La pièce, dont Lacan nous dit qu’elle est « une pure merveille, l’une des plus sublimes créations, je crois, que l’on puisse rencontrer dans l’œuvre dramatique »[2], nous présente une intrigue où, sur fond de péripéties guerrières, s’entremêlent les fils du désir, de la jouissance et de l’amour.
Dans Hamlet, Gertrude incarne « la mère en tant qu’elle est […] moins désir que gloutonnerie, voire engloutissement » ; la rencontre par son fils de « ce quelque chose de l’Autre réel » a pour effet la destruction de son désir. L’année suivante, Shakespeare fait monter sur scène Cressida qui, elle, n’est pas mère, mais prend place dans une série de « luronnes » dont il n’y a, nous dit Lacan, « d’aussi abyssales, féroces et tristes » qu’à partir d’Hamlet. Et Lacan d’ajouter que cette pièce « nous permet peut-être même d’aller plus loin dans ce que Shakespeare pensait à ce moment-là de la femme »[3]. En effet, les vers de Shakespeare sont des flèches qui, aiguisées par son bien-dire, vont droit au but pour dénoncer une folie féminine dont l’homme serait le jouet.
Cressida est une jeune troyenne, fille du prêtre Calchas qui est passé à l’ennemi et a mis ses talents de devin au service des Grecs. Elle tombe amoureuse de Troïlus, le plus jeune fils de Priam, le roi de Troie, alors que la ville est assiégée.
À l’époque de Shakespeare, Troïlus et Cressida sont des personnages familiers du public anglais ; ils sont au cœur d’un roman de chevalerie, « Le roman de Troie » et ils exaltent les idéaux du XVIIe siècle au point d’être passés en proverbe : les hommes fidèles sont des Troïlus, les femmes volages des Cressida et les proxénètes des Pandarus, trilogie qui forme le canevas de cette tragi-comédie[4].
Troïlus « fou d’amour » est « plus faible qu’une larme de femme »

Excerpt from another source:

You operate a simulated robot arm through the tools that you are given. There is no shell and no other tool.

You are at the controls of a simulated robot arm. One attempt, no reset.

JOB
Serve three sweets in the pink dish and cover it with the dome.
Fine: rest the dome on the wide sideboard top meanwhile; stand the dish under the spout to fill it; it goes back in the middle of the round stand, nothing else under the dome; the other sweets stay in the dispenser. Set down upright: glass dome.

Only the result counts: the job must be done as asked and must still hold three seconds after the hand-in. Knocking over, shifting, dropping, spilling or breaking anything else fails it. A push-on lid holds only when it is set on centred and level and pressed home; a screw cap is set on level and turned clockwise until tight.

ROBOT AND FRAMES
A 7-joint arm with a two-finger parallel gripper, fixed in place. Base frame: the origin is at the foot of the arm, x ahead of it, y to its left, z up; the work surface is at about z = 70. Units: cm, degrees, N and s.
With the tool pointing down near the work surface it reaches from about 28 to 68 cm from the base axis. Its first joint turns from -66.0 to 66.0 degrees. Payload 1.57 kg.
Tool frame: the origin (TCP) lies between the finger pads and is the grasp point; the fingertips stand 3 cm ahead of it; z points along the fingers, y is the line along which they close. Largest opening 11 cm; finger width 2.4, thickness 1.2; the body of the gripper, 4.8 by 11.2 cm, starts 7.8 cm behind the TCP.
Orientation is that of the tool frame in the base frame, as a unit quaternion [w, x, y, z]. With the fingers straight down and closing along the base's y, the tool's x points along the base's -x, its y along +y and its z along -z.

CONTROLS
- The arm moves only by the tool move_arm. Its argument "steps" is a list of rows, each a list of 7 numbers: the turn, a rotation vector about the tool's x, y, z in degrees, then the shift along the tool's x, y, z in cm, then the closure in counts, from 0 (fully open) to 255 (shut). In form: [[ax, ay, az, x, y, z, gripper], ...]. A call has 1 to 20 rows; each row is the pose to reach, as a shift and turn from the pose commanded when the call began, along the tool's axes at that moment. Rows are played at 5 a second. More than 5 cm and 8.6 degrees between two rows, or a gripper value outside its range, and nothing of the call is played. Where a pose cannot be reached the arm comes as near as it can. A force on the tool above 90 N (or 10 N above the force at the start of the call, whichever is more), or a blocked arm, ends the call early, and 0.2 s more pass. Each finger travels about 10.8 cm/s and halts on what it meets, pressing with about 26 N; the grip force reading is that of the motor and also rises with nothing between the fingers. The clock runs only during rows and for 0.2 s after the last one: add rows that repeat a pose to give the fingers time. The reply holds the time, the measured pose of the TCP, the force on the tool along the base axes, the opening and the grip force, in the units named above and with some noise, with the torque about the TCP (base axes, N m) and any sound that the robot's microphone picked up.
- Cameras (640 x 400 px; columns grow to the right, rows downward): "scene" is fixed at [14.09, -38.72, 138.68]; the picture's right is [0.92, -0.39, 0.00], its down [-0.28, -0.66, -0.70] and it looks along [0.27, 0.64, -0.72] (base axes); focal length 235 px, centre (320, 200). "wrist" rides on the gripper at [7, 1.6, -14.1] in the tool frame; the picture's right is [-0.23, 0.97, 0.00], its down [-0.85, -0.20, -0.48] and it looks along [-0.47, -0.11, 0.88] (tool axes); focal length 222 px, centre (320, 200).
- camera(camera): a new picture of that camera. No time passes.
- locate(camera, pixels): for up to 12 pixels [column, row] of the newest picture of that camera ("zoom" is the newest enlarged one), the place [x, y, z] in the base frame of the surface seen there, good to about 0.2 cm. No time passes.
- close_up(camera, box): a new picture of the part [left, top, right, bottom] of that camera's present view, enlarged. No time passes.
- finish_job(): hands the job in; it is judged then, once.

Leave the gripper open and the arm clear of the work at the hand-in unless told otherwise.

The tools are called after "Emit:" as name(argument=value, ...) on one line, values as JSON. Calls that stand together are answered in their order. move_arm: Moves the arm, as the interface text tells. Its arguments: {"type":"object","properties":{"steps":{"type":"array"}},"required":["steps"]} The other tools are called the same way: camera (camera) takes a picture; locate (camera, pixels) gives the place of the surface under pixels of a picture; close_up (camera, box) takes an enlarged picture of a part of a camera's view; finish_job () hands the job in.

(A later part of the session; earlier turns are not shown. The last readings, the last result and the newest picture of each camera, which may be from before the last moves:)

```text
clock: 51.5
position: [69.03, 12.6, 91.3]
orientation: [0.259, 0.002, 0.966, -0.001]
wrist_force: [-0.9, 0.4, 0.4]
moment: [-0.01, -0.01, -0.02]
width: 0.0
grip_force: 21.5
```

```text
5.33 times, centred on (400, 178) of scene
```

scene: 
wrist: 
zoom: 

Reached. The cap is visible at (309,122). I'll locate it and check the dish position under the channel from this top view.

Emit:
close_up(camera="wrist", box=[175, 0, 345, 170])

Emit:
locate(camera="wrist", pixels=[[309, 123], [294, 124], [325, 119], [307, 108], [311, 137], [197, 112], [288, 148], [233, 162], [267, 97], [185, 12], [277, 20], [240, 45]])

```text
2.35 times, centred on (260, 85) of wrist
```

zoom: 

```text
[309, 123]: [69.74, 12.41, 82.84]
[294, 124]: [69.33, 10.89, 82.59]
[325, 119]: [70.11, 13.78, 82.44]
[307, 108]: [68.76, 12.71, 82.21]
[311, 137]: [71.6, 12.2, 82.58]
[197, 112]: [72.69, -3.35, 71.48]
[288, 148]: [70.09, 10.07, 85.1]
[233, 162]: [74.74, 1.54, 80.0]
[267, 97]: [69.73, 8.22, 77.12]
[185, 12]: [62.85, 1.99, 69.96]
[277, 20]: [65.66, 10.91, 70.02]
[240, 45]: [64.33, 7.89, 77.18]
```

Dès les premiers vers de la pièce, Troïlus fait l’aveu de la position féminine où l’assigne sa passion, dans un élan de sincérité qui touche au ridicule : « Je suis fou d’amour pour Cressida », « mon cœur, comme fendu par un soupir, va se rompre en deux », « je suis plus faible qu’une larme de femme, plus mou que le sommeil […] moins vaillant qu’une vierge dans l’obscurité »[5].
Lacan a précisément opposé désir et amour chez l’homme, soulignant que « quand un homme est femme, c’est à ce moment-là qu’il aime […]. Par contre c’est au titre d’homme qu’il désire »[6]. J.-A. Miller a ajouté qu’« on n’aime vraiment qu’à partir d’une position féminine. Aimer féminise. C’est pourquoi l’amour est toujours un peu comique chez un homme »[7]. Pire, l’amour éloigne aussitôt Troïlus de sa mission guerrière ; il est littéralement désarmé par les charmes de Cressida, cessant de s’identifier aux combattants de son camp et allant jusqu’à railler « les fous des deux côtés »[8]. Pourtant, il ne méconnaît pas que « c’est se conduire en femme que de n’être pas au champ de bataille ». Freud avait bien noté que « l’amour de la femme », à la différence de l’amour homosexuel, « rompt les liens collectifs »[9].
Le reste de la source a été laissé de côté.